Self-management: Enterprise IAM solutions don’t usually allow for self-management of profiles including provisioning, password recovery, deletion of accounts and so forth. All of these processes are carried out by the controlling administrator of the solution. However, in case of Customer Identity Management solutions, the using customer is allowed to perform all of these functions without waiting for permissions or access from the administrator.
Distributed Access: Enterprise IAM solutions are usually designed only to work from the designated workstations but definitely not aimed at implementing a cross device, cross channel interaction which is the case with a Customer Identity Management solution.
Why an enterprise IAM can’t be transformed into a Customer Identity Management solution?

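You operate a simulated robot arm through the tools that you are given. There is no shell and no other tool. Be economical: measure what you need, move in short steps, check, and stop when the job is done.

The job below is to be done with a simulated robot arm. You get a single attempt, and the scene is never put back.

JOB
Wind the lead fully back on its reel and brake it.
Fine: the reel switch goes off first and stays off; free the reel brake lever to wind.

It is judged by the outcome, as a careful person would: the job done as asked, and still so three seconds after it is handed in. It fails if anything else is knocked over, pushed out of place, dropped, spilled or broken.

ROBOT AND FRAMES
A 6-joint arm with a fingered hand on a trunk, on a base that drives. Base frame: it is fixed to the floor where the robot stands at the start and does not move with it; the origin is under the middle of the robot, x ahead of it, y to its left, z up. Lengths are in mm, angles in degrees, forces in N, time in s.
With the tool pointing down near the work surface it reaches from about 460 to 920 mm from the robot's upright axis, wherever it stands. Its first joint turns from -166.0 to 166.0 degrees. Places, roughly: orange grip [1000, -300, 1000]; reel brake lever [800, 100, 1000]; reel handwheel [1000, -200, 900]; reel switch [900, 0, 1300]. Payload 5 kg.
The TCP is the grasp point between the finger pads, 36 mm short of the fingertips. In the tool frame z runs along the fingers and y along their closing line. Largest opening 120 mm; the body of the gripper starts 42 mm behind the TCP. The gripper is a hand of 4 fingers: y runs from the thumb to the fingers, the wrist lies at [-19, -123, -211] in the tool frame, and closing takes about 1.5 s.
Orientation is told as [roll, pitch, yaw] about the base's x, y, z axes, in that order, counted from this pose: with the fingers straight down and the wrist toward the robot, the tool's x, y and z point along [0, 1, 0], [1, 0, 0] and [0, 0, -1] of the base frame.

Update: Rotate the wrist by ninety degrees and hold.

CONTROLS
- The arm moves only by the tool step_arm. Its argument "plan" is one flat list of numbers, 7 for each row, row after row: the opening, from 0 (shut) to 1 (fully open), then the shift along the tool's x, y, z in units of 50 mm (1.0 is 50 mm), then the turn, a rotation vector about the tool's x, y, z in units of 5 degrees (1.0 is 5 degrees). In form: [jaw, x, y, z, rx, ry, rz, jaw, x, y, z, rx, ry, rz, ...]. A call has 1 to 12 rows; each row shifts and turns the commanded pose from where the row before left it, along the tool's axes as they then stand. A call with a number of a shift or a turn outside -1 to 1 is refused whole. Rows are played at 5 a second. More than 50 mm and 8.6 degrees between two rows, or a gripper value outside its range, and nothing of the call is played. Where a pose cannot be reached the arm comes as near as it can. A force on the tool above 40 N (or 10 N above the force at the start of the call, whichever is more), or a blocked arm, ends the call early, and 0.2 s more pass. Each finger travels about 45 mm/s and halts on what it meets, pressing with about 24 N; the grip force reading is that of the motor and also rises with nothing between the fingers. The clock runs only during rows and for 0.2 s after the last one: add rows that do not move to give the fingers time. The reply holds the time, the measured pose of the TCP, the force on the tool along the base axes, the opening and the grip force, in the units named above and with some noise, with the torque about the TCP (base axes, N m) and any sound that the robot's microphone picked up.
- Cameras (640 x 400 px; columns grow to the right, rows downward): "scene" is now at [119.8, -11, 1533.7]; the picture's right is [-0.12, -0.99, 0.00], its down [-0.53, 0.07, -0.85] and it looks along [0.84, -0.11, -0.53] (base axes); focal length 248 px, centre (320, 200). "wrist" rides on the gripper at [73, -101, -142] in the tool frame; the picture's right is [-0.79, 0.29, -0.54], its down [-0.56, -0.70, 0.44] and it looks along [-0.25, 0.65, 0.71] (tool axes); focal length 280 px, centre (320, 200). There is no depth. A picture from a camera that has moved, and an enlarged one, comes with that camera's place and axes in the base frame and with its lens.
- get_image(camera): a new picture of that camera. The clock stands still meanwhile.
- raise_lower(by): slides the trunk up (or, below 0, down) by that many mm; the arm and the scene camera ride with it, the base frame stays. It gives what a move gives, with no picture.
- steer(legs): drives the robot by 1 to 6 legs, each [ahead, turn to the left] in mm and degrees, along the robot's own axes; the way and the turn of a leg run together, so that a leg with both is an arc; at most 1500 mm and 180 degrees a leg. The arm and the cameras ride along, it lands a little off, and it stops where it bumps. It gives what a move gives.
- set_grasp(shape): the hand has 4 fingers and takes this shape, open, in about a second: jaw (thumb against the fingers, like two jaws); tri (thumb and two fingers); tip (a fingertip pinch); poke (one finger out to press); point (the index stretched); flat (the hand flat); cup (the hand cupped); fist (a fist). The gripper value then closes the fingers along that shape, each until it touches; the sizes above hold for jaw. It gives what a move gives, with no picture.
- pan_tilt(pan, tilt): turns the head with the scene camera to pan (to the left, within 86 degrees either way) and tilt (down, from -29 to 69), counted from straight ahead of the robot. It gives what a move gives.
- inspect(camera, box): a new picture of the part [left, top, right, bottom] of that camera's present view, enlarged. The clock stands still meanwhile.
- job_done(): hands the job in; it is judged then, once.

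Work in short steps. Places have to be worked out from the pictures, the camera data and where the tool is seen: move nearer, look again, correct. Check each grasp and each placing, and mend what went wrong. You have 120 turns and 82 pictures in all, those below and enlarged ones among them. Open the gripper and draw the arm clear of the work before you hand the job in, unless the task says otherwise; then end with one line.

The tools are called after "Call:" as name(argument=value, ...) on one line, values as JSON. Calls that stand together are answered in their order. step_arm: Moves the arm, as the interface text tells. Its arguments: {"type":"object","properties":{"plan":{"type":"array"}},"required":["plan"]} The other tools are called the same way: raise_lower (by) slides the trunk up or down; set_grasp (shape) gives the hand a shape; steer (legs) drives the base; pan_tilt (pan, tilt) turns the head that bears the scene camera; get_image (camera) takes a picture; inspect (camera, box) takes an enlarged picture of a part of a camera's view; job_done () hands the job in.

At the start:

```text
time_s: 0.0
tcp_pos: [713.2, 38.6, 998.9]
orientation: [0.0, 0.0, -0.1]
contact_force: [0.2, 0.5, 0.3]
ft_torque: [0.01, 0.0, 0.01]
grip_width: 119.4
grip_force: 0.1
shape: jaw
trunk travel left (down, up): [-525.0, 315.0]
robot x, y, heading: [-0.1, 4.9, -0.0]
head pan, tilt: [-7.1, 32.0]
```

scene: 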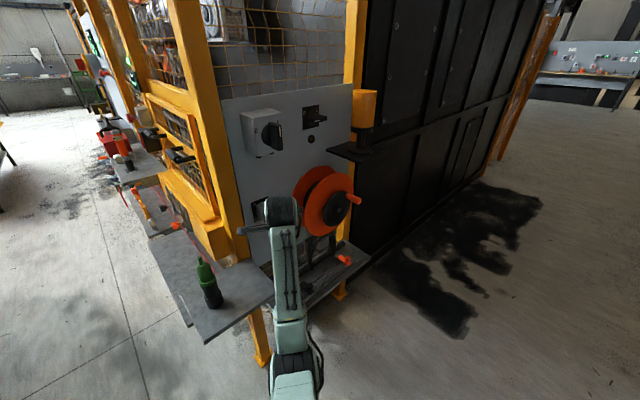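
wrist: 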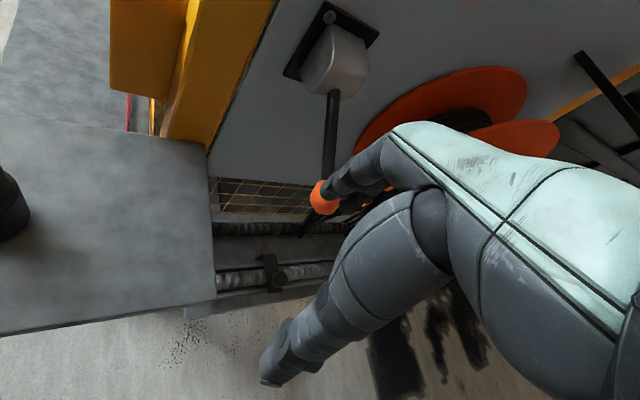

Several businesses look at employing the shortcut of transforming an enterprise IAM into a CIM solution on the premise that both essentially provide the same functions of provisioning, authentication and authorization. Of course, these functions are at the heart of both the solutions but beyond the similarities are hard to find. Transforming an enterprise IAM into a Customer Identity Management solution would mean altering the entire architecture itself. As defined above, there are several defining functions in a CIM solution that an enterprise IAM solution doesn’t possess which means altering its architecture. Of course, businesses can also imagine of a situation where the same enterprise IAM solution is used to interact with customers (imagining they are employees). However, such an idea may also be futile again for the simple reasons that an enterprise IAM solution doesn’t provide the functionalities and extensions that a critical to establishing and nurturing relationships with customers.